The resource being sold is not something extracted from the ground. It is the ground itself: the geological formation, the pore space, the capacity of the basin to hold injected CO2. The state does not receive royalties on extracted value because nothing is being extracted. It receives a per-ton injection fee starting at $2.50 under the enrolled statute. The operator does not profit primarily from what it sells to buyers. It profits from what the federal government pays it per ton of CO2 it injects, which is $85 per ton under current law, structured as a direct-pay cash refund available for the first 12 years of injection.
And the liability is not bounded. It is permanent.
The Gas Treatment Plant proposed for the North Slope as part of the Alaska LNG project is valued at $10.9 billion in the Department of Revenue’s own modeling. It is designed to remove CO2 from the raw gas stream, which is a function any LNG project requires, and then inject that CO2 underground rather than venting it. That additional step is what generates the 45Q credit. GaffneyCline, the consulting firm presenting to Senate Resources this session, confirmed the relationship directly: CO2 removal is essential to bring gas quality to LNG specification, and a CO2 removal plant is always present in the LNG value chain. The 45Q credit is the financial return on the added step of underground injection.
At 7 million tons of CO2 injected annually at $85 per ton, the Gas Treatment Plant generates approximately $595 million per year in federal direct-pay credits to the project operator. Over the 12-year credit window, that is roughly $7.14 billion flowing from the federal treasury to the operator for using Alaska’s geology.
Alaska’s share of that arrangement, under HB 50 as enacted, is $2.50 per ton in injection royalties. Approximately $17.5 million per year. The Department of Revenue’s own benefit analysis for HB 381 confirms what the state receives in state corporate income tax from the project operator: zero through 2042, zero through 2052, zero through 2062. The credits are structured as non-taxable cash payments at the midstream level. Alaska law explicitly bars adoption of 45Q credits by reference for state corporate income tax. The DOR built that assumption into its baseline model as a starting condition, not a variable.
The Gas Treatment Plant is a $10.9 billion facility. It generates $595 million per year for the operator. It generates $17.5 million per year for Alaska.

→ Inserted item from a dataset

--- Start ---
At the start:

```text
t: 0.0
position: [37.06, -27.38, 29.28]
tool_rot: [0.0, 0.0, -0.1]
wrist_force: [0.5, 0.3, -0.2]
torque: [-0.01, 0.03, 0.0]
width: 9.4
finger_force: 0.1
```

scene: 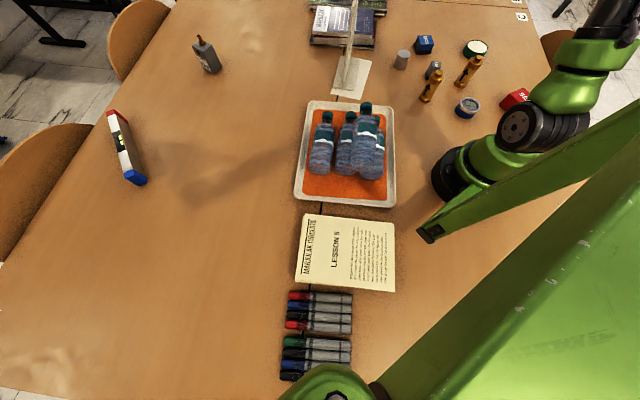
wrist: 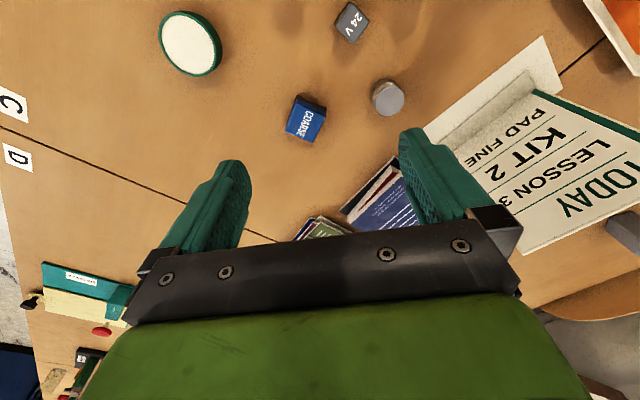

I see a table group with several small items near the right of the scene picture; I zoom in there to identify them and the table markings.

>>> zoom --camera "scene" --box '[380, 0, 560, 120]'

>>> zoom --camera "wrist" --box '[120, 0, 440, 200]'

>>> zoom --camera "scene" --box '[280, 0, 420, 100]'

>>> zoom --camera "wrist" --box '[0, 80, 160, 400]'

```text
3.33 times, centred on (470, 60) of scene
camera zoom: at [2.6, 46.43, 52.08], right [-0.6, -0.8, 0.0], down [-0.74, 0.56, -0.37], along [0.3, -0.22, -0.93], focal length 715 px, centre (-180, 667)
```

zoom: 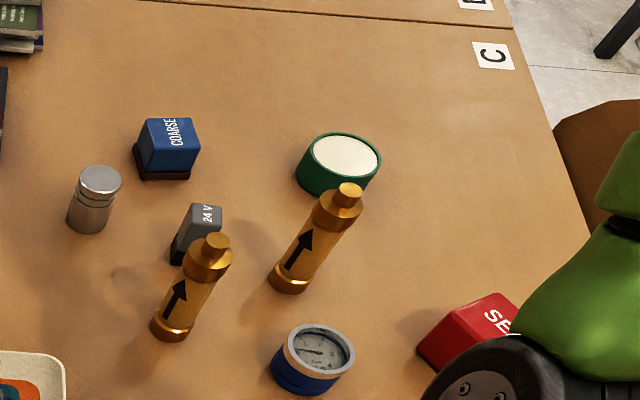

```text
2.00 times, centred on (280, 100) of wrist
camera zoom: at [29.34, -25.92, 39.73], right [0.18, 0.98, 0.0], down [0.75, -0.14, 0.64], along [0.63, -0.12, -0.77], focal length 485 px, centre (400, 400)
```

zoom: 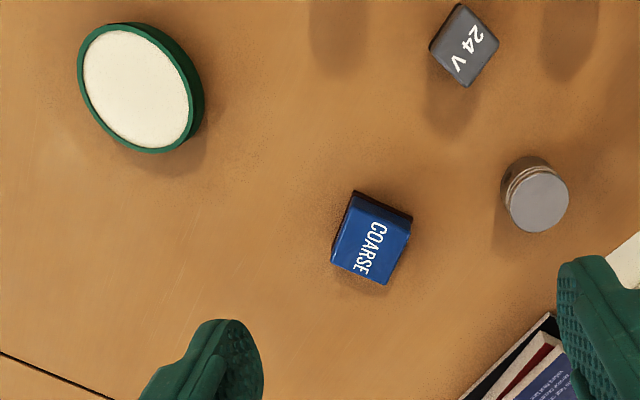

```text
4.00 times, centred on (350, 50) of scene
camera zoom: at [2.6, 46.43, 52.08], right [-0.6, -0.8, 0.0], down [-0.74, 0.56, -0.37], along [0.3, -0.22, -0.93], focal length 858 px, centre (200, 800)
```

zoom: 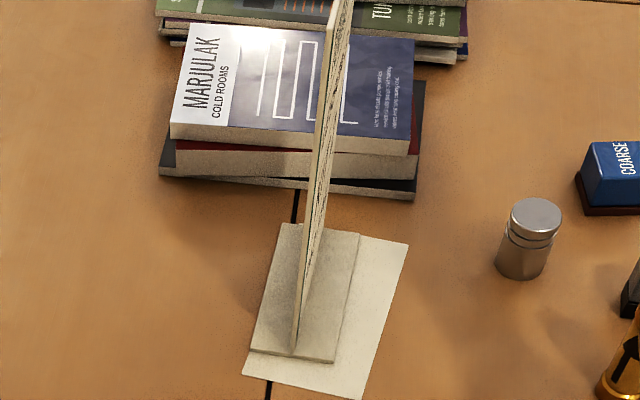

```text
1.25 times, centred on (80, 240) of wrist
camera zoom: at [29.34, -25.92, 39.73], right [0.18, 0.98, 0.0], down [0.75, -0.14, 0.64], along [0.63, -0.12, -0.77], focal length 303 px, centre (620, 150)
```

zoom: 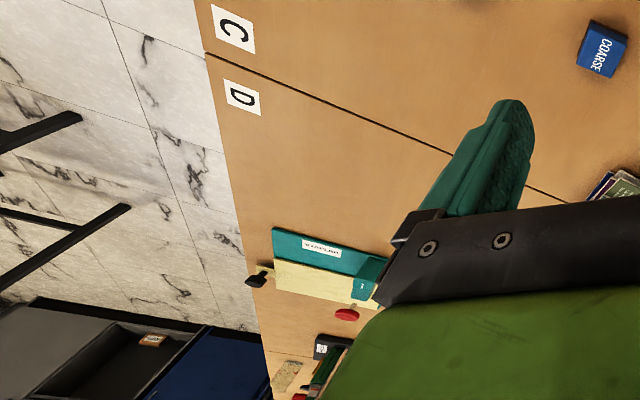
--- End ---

It generates zero in state corporate income tax by design. That is not a development arrangement on Alaska’s terms. That is a credit capture operation built into Alaska’s statutory framework.
How Alaska Legislated Its Way Out of Revenue
Three bills across two legislative sessions created this arrangement.
HB 50, signed in 2024, created the legal authority for commercial carbon storage on state land. Before HB 50, there was no permitted framework for CO2 injection in Alaska, no lease structure, no pore space licensing, and therefore no foundation for a private operator to qualify for 45Q credits on Alaska geology. HB 50 provided all of that. The royalty floor was set at $2.50 per ton. That figure had been raised to $10 per ton in the Senate Finance committee substitute, but a floor amendment offered on the final day of the session deleted the higher figure and inserted $2.50. The amendment was adopted by unanimous consent. The enrolled statute, Chapter 23 SLA 2024, reflects that change at AS 38.05.705(c)(3)(B). That is the law as enacted.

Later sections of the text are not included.